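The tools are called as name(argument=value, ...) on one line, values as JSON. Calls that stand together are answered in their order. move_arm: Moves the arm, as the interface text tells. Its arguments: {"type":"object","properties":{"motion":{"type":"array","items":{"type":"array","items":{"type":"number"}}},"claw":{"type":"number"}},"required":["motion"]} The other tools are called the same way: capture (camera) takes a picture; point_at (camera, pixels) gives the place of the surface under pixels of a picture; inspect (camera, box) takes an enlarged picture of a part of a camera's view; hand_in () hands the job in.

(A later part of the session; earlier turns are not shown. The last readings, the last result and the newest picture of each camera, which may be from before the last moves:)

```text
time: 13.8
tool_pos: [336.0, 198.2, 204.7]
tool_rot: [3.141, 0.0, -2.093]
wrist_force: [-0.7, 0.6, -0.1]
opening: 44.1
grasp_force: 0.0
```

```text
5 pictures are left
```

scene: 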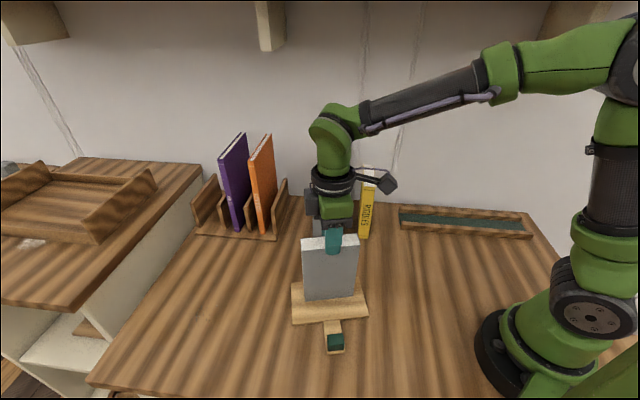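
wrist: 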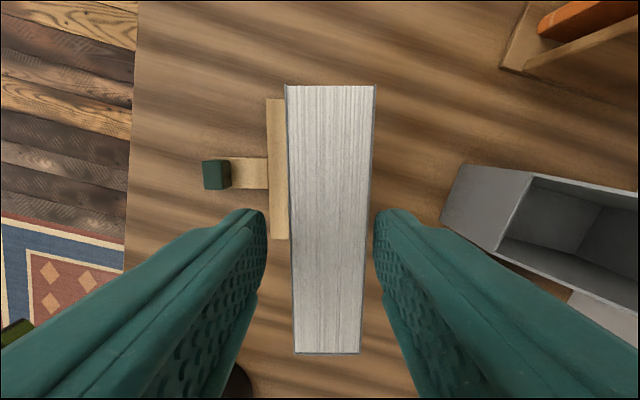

=====

Pictures are excluded; output everything else in the data verbatim.

EXERCISE RESPONSE —
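The tools are called as name(argument=value, ...) on one line, values as JSON. Calls that stand together are answered in their order. move_arm: Moves the arm, as the interface text tells. Its arguments: {"type":"object","properties":{"motion":{"type":"array","items":{"type":"array","items":{"type":"number"}}},"claw":{"type":"number"}},"required":["motion"]} The other tools are called the same way: capture (camera) takes a picture; point_at (camera, pixels) gives the place of the surface under pixels of a picture; inspect (camera, box) takes an enlarged picture of a part of a camera's view; hand_in () hands the job in.

(A later part of the session; earlier turns are not shown. The last readings, the last result and the newest picture of each camera, which may be from before the last moves:)

```text
time: 13.8
tool_pos: [336.0, 198.2, 204.7]
tool_rot: [3.141, 0.0, -2.093]
wrist_force: [-0.7, 0.6, -0.1]
opening: 44.1
grasp_force: 0.0
```

```text
5 pictures are left
```

scene: 
wrist: 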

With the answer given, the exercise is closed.